The logic of organizational learning has also been directed to the study of competition. Barnett develops a model of “Red Queen” competition, where competition triggers learning, which intensifies competition, again triggering learning in a self-exciting process (Barnett 2008). This work demonstrates improvement in organizational performance as a result of exposure to competition, but it also shows evidence that learning backfires when conditions change—consistent with the idea that learning can move organizations into a competency trap. Again, a more complete elaboration of the logic of organizational learning helps us understand why strategic evolution often leads to unanticipated consequences, and to circumstances where organizations find themselves at a disadvantage for the very reasons that, in previous eras, had worked to their advantage.
This issue includes a methodological contribution by Bennett and Snyder that speaks directly to researchers working on the logic of organizational learning. Their paper explains and demonstrates that occurrence-dependent models of learning from failure can yield apparent evidence of learning due to induced-slope and unit-root problems. Occurrence-dependent specifications are common in the literature. They typically include in a model of performance a measure of the cumulative number of events—such as experiences of failure—and then estimate the effect of this term on performance. A positive effect of cumulative failures on performance is typically seen as evidence that organizational learning has occurred. Yet Bennett and Snyder demonstrate that cumulative counts of this sort will necessarily be found to be positively related to performance, even when no learning takes place and there is no underlying “true” positive relationship. This methodological contribution should be taken very seriously by the field, given the prevalence of occurrence-dependent models in the literature.
The Logic of Evolutionary Complexity
Organizations are complex systems because they have multiple, interdependent parts, and often evolve along multiple, interdependent selection criteria. In highly rationalized models of organizations, such as the economic theory of organizational complementarities, complexity offers the possibility of high performance levels for organizations through tight fit among the firm’s policy choices (Milgrom and Roberts 1992, Porter 1996). But in evolutionary perspective, complexity has very different consequences—often severely hindering the effectiveness of attempts to adapt. Levinthal (1997) applies complexity theory to strategy and organizations, finding that with increased complexity, the ability of organizations to identify and move to locations where their performance is improved falls considerably. Complexity increases the number of ways that misaligned parts of an organization can reduce the performance of other parts of the organization. Consequently, complexity harms the ability of the system to learn and adapt based on performance feedback.

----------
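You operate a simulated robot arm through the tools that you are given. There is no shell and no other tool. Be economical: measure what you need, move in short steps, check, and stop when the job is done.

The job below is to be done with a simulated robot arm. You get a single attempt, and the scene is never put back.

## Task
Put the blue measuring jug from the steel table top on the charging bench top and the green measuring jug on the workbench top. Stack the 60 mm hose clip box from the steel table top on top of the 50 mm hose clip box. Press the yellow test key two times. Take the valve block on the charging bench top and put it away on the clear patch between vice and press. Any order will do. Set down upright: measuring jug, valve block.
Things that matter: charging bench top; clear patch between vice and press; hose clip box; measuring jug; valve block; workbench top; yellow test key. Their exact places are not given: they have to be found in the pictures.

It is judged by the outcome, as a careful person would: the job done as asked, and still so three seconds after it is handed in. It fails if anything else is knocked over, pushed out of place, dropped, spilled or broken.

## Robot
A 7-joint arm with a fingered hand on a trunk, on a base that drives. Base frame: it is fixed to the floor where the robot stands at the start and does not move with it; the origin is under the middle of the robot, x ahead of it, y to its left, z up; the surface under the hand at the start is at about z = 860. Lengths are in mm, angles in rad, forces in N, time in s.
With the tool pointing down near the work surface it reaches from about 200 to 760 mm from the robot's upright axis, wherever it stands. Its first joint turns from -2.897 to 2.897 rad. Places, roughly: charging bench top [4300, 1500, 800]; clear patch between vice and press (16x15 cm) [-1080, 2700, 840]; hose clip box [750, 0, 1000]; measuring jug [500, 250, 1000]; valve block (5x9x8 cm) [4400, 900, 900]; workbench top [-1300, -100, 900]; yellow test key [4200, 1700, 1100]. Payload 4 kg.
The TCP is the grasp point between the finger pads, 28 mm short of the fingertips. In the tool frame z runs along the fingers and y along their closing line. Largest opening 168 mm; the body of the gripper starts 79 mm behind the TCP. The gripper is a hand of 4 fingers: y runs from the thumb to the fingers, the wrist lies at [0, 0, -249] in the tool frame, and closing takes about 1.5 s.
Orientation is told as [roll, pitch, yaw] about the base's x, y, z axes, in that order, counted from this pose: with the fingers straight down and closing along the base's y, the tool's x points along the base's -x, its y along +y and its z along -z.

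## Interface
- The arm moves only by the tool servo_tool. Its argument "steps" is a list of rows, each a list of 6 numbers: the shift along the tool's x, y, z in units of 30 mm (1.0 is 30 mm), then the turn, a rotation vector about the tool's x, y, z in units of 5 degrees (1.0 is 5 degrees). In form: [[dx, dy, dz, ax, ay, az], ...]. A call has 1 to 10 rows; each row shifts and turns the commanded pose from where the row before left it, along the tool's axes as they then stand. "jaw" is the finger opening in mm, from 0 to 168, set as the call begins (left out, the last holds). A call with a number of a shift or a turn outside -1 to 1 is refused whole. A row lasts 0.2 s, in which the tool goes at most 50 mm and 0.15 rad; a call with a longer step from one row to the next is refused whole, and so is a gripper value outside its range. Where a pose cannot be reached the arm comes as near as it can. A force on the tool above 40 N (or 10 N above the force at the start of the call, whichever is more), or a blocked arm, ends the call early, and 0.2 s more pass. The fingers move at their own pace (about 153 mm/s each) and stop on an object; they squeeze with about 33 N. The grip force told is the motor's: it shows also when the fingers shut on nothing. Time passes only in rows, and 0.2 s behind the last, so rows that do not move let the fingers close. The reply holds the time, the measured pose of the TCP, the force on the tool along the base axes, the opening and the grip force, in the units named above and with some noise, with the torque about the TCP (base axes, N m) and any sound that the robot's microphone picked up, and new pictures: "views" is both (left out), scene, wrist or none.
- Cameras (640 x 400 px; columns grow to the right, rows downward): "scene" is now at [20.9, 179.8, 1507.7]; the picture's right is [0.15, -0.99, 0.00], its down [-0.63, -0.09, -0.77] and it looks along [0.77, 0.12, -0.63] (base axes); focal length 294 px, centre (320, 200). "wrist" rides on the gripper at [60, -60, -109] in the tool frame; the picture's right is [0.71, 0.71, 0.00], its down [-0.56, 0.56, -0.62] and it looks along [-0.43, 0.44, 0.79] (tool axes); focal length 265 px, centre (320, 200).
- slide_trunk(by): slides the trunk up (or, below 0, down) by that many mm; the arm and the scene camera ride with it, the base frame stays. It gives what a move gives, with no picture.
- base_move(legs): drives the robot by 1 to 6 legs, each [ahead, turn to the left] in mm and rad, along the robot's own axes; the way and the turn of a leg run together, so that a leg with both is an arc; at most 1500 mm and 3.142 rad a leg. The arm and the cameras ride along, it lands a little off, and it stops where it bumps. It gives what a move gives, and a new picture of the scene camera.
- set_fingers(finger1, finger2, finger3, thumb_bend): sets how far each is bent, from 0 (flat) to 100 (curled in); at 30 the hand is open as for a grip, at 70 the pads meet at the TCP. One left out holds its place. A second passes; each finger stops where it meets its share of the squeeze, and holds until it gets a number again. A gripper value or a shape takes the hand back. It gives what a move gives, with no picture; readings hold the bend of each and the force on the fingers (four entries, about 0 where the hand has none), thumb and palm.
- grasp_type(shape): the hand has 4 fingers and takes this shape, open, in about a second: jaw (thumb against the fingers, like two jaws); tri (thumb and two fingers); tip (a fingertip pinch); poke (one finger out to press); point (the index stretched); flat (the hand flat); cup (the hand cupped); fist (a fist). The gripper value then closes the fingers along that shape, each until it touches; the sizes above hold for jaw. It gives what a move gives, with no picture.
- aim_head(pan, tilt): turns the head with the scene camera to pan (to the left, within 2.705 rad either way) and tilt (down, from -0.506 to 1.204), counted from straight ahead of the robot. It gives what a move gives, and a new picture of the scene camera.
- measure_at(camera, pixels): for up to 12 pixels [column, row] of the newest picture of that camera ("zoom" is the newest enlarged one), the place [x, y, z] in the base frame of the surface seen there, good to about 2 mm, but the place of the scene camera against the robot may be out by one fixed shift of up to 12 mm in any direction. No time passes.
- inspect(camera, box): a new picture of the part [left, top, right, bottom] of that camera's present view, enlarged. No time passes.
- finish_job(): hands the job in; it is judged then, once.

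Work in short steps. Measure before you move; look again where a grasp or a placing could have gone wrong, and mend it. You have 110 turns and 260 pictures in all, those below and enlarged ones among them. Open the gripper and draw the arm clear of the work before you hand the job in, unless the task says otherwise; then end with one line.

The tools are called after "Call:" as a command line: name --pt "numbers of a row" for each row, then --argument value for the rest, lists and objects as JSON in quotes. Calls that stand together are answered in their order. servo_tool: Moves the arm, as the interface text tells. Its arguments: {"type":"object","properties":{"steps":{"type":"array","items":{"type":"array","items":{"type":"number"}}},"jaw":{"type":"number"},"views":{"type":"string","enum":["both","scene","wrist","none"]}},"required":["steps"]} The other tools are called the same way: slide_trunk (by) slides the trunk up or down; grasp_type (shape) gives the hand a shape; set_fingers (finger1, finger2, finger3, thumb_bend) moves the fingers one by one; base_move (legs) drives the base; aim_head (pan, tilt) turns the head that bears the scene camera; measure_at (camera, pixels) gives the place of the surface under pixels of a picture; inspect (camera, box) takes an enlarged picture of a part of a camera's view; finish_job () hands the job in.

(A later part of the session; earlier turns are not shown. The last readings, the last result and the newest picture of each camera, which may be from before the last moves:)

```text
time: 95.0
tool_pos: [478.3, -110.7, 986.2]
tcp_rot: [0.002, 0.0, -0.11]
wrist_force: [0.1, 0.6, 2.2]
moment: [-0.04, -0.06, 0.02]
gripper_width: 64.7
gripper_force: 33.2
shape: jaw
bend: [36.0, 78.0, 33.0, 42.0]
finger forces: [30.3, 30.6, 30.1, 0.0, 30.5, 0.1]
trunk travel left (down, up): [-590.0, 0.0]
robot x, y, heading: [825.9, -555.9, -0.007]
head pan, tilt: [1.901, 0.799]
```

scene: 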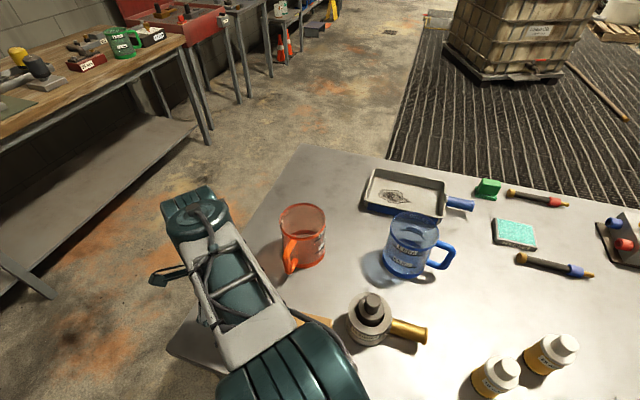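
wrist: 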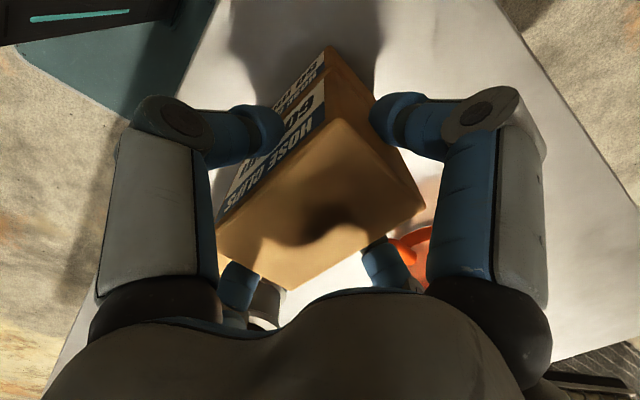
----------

Within this special issue, Cattani, Dunbar, and Shapira’s paper uses a case to illustrate how remaining constrained to a “local” optimum can serve to differentiate a firm within a population of other strategists that search more globally. Drawing on complexity theory, they note the constraints that result from an organization remaining true to its initial identity, but then they note the advantages gained from this strategy in terms of uniqueness. Organizations able and willing to search more broadly did find more attractive, global optima, but to do so they forfeited the distinctiveness that is enjoyed by organizations remaining true to their initial strategic position and identity.
Another version of evolutionary complexity is raised by researchers in general evolutionary theory, where it is argued that selection processes often bring about dysfunctional consequences when disadvantageous characteristics “hitchhike” alongside favored ones and increase in prevalence despite the disadvantages they carry (see Sober 1984, on “pleiotropy”). In this spirit, Barnett (1997) develops a theory of “compensatory fitness” identifying a process through which strong selection processes will favor especially weak organizations. His model assumes that large organizations enjoy institutional advantages that protect them from selection pressures. As a result, their failure rates are lower even when they lack competitive strength. Small organizations, by comparison, are especially potent competitors if they do survive, since small organizations do not enjoy institutional protection from being deselected. Consequently, after selection has played itself out, large survivors are predicted (and found) to generate weaker competition—despite, and in fact because, they are so likely to survive. In this way, Barnett’s model of compensatory fitness allows for the survival of weak competitors—clearly a deviation from “as if” reasoning.
Perhaps the most complex evolutionary models are those that allow for coevolution, where selection and adaptation occur on multiple, inter-related dimensions (Durham 1991). In this issue, Pontikes and Barnett model the coevolution of organizations both in knowledge space and market space, arguing that the efficacy of selection in market space depends on the position of organizations in knowledge space. Specifically, they predict and find that organizations require a consistent commitment in knowledge space to apply that knowledge in market space. As a result, organizations are less able to move into advantageous areas of market space unless they have already been well positioned to do so in knowledge space. Quick-to-change organizations are thus disadvantaged; they show up in knowledge space once a given location is known to be valuable, but lacking a consistent historical commitment that knowledge position does them less good in market space. This finding calls into question the often-heard folk wisdom that the most adaptive organizations are those that can most quickly move into new and promising areas.
Conclusion
While the bulk of strategic management research elaborates one or another logic of strategy content, evolutionary perspectives shift the focus to the process through which the content of strategy comes about. How that process is understood depends on the evolutionary logic used by the researcher. Here we have reviewed four distinct evolutionary logics, starting with the baseline “as if” reasoning used traditionally in the theory of economic selection. That reasoning sees the evolutionary process as largely unproblematic, ultimately giving rise to the patterns that are argued to be important in strategy content research. More complete models of the evolutionary process, however, yield very different results. The logics of partial adjustment, organizational learning, and evolutionary complexity each predict that strategies and organizations evolve in ways that deviate from the ideal. In many cases, these logics predict the evolution of failing strategies and organizations—despite and even because of the strong selection processes operating in the environment.
Given that the organizational world is replete with organizational failure and unanticipated consequences of strategic action—even among firms that were at one time considered superior performers—the logics of evolutionary theory seem particularly appropriate for the organizational world of today. The papers in this special issue, we think, show that the evolutionary approach to strategy is alive and well, and illuminate patterns that can only be seen through an evolutionary lens.